The degree of devolution of international adaptation finance in Kenya and Tanzania  
Esbern Friis-Hansen (Danish Institute for International Studies, DIIS) Beatrice Sumari (University of Dar es Salaam) Judith Mulwa (Kenyatta University) Millicent Omala (Kenyatta University) Dennis Ochieng Ong'ech (The University of Nairobi) Peter Rogers (University of Dar es Salaam) Andrew Hattle Per Tidemand (REPOA Tanzania)

Paper short abstract:

The article analyses the nature of international adaptation finance received in Kenya and Tanzania with particular emphasis on the extent to which the projects were devolved and thus potentially more responsive to local governments and communities' local priorities for climate change adaption.

Paper long abstract:

The article analyses the nature of international adaptation finance received in Kenya and Tanzania with emphasis on the extent to which the projects were devolved and thus potentially more responsive to local governments and communities' local priorities.
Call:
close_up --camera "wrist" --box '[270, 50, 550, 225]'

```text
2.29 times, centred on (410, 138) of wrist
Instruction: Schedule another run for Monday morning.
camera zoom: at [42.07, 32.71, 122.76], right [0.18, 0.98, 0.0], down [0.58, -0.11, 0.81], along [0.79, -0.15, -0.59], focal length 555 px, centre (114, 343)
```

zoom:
The analysis is based on the OECD database of projects in the period 2013-2019 with projects selected based on their financial value, measured as "adaptation-related development finance". During this period Tanzania received 2.0 billion USD as Adaptation-related development finance, whereas Kenya received 3.3 billion USD.

In each country the research team selected the most valuable projects that jointly constitute 70% of total adaption related development finance in the two countries. A method for analysis of the project documents to measure degree of devolution was developed with 3 main parameters: (i) the extent to which finance was managed through local government accounts (ii) the extent to which the projects in respective national budgets were considered devolved and (iii) the use of participatory planning arrangements for management of the funds.

Given the recent Kenyan emphasis on devolution and strengthening of county planning, it was assumed that adaptation-related development finance would be relatively more devolved in Kenya than Tanzania, however preliminary analysis suggests otherwise. The analysis also suggests that projects classified by Development Partners as "adaptation-related development finance" in most cases only support very limited explicit local climate adaption activities.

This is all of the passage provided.